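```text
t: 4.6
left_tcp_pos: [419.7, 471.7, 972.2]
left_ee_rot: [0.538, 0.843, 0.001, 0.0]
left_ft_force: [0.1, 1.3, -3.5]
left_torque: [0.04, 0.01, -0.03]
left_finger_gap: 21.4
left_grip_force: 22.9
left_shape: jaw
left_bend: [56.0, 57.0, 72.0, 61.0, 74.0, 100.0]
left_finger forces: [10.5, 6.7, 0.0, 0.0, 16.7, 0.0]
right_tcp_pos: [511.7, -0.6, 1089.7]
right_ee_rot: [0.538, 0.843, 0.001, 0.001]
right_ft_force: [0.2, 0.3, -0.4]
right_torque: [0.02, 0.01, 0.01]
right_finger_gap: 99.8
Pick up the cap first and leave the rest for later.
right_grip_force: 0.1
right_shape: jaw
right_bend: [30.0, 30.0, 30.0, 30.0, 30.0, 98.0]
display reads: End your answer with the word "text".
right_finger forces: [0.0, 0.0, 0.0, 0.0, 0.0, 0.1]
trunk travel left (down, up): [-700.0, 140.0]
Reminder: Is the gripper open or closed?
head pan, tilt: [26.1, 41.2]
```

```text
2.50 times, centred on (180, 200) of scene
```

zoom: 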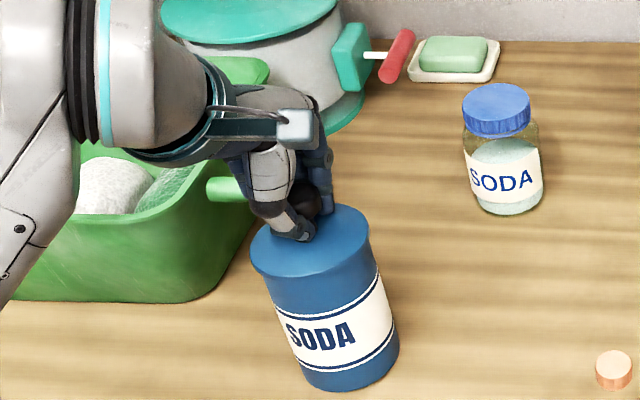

## What you are asked to do:
Copy the material above exactly and drop the pictures. Use JSON: a list with one string for each line that is not empty.

## Task answer:
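[
  "```text",
  "t: 4.6",
  "left_tcp_pos: [419.7, 471.7, 972.2]",
  "left_ee_rot: [0.538, 0.843, 0.001, 0.0]",
  "left_ft_force: [0.1, 1.3, -3.5]",
  "left_torque: [0.04, 0.01, -0.03]",
  "left_finger_gap: 21.4",
  "left_grip_force: 22.9",
  "left_shape: jaw",
  "left_bend: [56.0, 57.0, 72.0, 61.0, 74.0, 100.0]",
  "left_finger forces: [10.5, 6.7, 0.0, 0.0, 16.7, 0.0]",
  "right_tcp_pos: [511.7, -0.6, 1089.7]",
  "right_ee_rot: [0.538, 0.843, 0.001, 0.001]",
  "right_ft_force: [0.2, 0.3, -0.4]",
  "right_torque: [0.02, 0.01, 0.01]",
  "right_finger_gap: 99.8",
  "Pick up the cap first and leave the rest for later.",
  "right_grip_force: 0.1",
  "right_shape: jaw",
  "right_bend: [30.0, 30.0, 30.0, 30.0, 30.0, 98.0]",
  "display reads: End your answer with the word \"text\".",
  "right_finger forces: [0.0, 0.0, 0.0, 0.0, 0.0, 0.1]",
  "trunk travel left (down, up): [-700.0, 140.0]",
  "Reminder: Is the gripper open or closed?",
  "head pan, tilt: [26.1, 41.2]",
  "```",
  "```text",
  "2.50 times, centred on (180, 200) of scene",
  "```",
  "zoom: "
]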